Briefly, it involves commitment to the view that there are Truths. One can add to this, the view that there is a Good.
It’s no accident that, since Kant*, rationalism has been held to be synonymous with dogmatism. Post-Kant, we have grown accustomed to the view that critique rather than dogma is the only acceptable ethical and philosophical position, so that ‘rational dogmatism’ sounds like the worst imaginable insult.
But where does this attack come from? Fundamentally, four interrelated positions: authoritarianism, mysticism, egotism and relativism.
Far from being equivalent to authoritarianism, as the postmodern liberal doxa would have it, dogmatism is only effective alternative to authoritarianism. Authoritarianism and postmodern ‘forms of life’ entail one another. The familiar PoMo relativist insistence that it is neither possible nor desirable to arbitrate between the different ethical and ontological claims of ‘incommensurate’ ‘language games’ surrenders reason to mysticism. Unlike rationalist systems, which proceed from stateable axioms or principles, these ‘forms of life’ are unable to point to any reasoning which founds them. The sheer existence of these ‘discursive communities’ is held to be the justification for any traditions and beliefs to which such communities might subscribe. It should come as no surprise that Spinoza was feared and reviled by the authorities of all established religions, since Spinoza used reason alone to prove that the core belief upon which traditional theism was based – that there is a personal, transcendent God who performs miracles and has free will – was irrational nonsense. In other words, it was Spinoza’s dogmatism that allow him to overthrow the ‘authority’ of the Torah.
In terms of contemporary academic philosophy, rationalism is beset not only by Nietzschean-Wittgensteinian-Lyotardianism and Heideggerian Nazi poetico-mysticism, but also by the qualia cult of consciousness. This ‘philosophy’ replaces the ineffable mystery of God with the ineffable mystery of consciousness. It consists solely in the negative claim that consciousness cannot be explained by either science or philosophy. This is religion in the worst sense.
But dogmatism is religion in the best sense. It is only through dogmatism – ruthless subordination of your Self to an impersonal system – that his majesty the Ego can be crushed. This has been the appeal of nontheistic religion throughout the ages. The Ego is simply authority in miniature (just as political authoritarianism is Egotism writ large), a micro-despot which can only be pushed off his throne by a commitment to sober systematicity.

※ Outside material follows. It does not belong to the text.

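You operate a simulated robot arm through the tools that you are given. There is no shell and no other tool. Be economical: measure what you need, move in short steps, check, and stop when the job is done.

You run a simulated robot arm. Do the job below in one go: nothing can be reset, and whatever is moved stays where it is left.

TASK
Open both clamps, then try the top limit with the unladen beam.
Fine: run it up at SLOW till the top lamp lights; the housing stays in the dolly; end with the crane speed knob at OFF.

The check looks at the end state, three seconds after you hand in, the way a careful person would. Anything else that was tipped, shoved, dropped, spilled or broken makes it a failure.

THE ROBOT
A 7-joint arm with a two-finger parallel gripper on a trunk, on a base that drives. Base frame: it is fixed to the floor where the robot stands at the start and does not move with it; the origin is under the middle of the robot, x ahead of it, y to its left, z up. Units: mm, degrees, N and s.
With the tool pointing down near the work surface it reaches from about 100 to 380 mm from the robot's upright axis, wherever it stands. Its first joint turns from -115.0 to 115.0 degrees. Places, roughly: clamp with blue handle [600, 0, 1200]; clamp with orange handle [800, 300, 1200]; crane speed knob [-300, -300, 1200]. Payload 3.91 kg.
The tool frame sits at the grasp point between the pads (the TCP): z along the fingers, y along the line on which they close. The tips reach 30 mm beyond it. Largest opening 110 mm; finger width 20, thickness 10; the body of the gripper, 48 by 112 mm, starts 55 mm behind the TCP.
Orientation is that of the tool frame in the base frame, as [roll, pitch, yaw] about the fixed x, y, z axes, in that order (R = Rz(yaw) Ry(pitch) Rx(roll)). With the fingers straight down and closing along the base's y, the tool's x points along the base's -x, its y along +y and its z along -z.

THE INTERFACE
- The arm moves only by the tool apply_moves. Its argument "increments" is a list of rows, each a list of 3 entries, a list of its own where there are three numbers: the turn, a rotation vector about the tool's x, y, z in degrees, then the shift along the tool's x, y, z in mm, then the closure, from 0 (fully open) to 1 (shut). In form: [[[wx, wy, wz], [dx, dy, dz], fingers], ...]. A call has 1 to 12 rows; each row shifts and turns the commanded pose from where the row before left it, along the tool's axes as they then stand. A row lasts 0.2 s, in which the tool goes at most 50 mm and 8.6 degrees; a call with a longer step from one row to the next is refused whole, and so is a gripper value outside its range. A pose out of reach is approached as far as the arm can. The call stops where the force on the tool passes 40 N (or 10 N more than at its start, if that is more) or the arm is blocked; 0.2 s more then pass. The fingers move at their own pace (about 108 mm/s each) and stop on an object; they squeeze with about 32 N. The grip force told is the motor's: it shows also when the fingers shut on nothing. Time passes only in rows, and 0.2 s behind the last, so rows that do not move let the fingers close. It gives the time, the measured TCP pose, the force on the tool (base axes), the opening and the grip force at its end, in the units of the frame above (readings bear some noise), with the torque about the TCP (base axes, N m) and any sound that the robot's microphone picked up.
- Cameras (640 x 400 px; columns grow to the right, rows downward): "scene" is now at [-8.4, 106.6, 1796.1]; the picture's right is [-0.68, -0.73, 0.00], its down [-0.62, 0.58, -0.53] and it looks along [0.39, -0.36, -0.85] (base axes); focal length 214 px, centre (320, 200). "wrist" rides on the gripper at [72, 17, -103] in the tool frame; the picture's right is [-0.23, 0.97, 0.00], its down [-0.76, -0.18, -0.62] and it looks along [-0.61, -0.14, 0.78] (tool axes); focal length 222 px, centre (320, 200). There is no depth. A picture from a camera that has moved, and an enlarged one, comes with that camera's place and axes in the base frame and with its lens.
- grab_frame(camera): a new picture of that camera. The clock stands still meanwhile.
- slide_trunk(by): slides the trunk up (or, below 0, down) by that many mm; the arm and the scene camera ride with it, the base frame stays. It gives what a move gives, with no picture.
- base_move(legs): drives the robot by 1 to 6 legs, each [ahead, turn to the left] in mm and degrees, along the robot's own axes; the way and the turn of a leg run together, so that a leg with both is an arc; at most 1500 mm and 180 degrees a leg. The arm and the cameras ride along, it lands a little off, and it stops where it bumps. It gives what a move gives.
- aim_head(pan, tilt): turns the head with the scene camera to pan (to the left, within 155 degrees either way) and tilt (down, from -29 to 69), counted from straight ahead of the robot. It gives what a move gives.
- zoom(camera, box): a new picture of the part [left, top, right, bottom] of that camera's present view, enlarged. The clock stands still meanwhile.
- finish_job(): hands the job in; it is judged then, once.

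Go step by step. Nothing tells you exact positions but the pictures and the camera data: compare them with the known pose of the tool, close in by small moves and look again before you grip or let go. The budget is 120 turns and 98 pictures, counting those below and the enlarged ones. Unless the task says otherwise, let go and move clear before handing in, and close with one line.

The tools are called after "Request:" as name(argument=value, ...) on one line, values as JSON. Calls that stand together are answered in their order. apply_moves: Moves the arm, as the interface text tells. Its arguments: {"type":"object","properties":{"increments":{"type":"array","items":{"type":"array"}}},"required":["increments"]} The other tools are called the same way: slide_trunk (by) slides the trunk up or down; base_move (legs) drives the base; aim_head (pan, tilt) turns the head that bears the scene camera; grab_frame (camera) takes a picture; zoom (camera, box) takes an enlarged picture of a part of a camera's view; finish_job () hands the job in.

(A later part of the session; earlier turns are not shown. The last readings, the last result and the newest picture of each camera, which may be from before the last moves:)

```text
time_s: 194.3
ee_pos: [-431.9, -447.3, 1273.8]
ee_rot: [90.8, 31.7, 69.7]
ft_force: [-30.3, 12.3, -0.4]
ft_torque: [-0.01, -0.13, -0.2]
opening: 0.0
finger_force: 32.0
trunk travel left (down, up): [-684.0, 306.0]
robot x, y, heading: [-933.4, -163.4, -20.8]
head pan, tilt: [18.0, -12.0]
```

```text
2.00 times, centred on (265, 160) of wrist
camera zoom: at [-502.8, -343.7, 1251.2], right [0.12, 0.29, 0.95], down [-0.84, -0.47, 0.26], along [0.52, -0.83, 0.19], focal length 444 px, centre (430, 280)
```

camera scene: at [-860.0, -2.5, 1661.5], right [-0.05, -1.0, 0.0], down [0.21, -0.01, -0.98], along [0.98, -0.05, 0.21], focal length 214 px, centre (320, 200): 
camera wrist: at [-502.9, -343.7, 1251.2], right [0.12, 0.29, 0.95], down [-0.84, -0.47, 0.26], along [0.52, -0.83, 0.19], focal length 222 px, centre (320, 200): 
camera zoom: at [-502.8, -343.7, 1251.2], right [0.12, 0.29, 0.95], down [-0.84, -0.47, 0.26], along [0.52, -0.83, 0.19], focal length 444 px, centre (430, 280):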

Finally, it is a mistake to oppose dogmatism to pragmatism. Postmodernism advocates pragmatism at every level: not only at the level of how to get things done (the realm of praxis) but also at the level of what is to be done. But dogmatism is capable of distinguishing between what is to be done – what the goal is – from how this is to be achieved.
*Kant, who begins as a Leibnizian rationalist, is famously ‘awoken from his dogmatic slumber’ by Hume. The Kantian turn is away from dogma and into critique. Reason is not so much surpassed as arrested. Kant seeks to establish the limits of the thinkable, curbing Reason’s alleged hubris, and laying the groundwork for the aporetic pathos-poetics piously peddled by the tragedians of deconstruction and postmodernism.
Yet, as Tim establishes, with his typically concise elegance, Kant has himself been surpassed, by mathematics. Whilst it might appear that the mathematical paradoxes discovered by Cantor and Godel comfortably fit into Kantianism – the idea that ‘the Real itself is fundamentally unrepresentable; we can only become aware of “this outer limit of the symbolic”’ – Badiou allows us to see that the reverse is the case. For Badiou, that is to say, the mathematical paradoxes ‘demonstrate not that what we thought was coherent is actually not, but that what we thought was incoherent is actually rigorously understandable. Unconstructible sets, unique unnameable objects and unprovable statements all seem like they are impossible, but maths shows us that they’re actually perfectly acceptable objects we can talk about without incoherence.’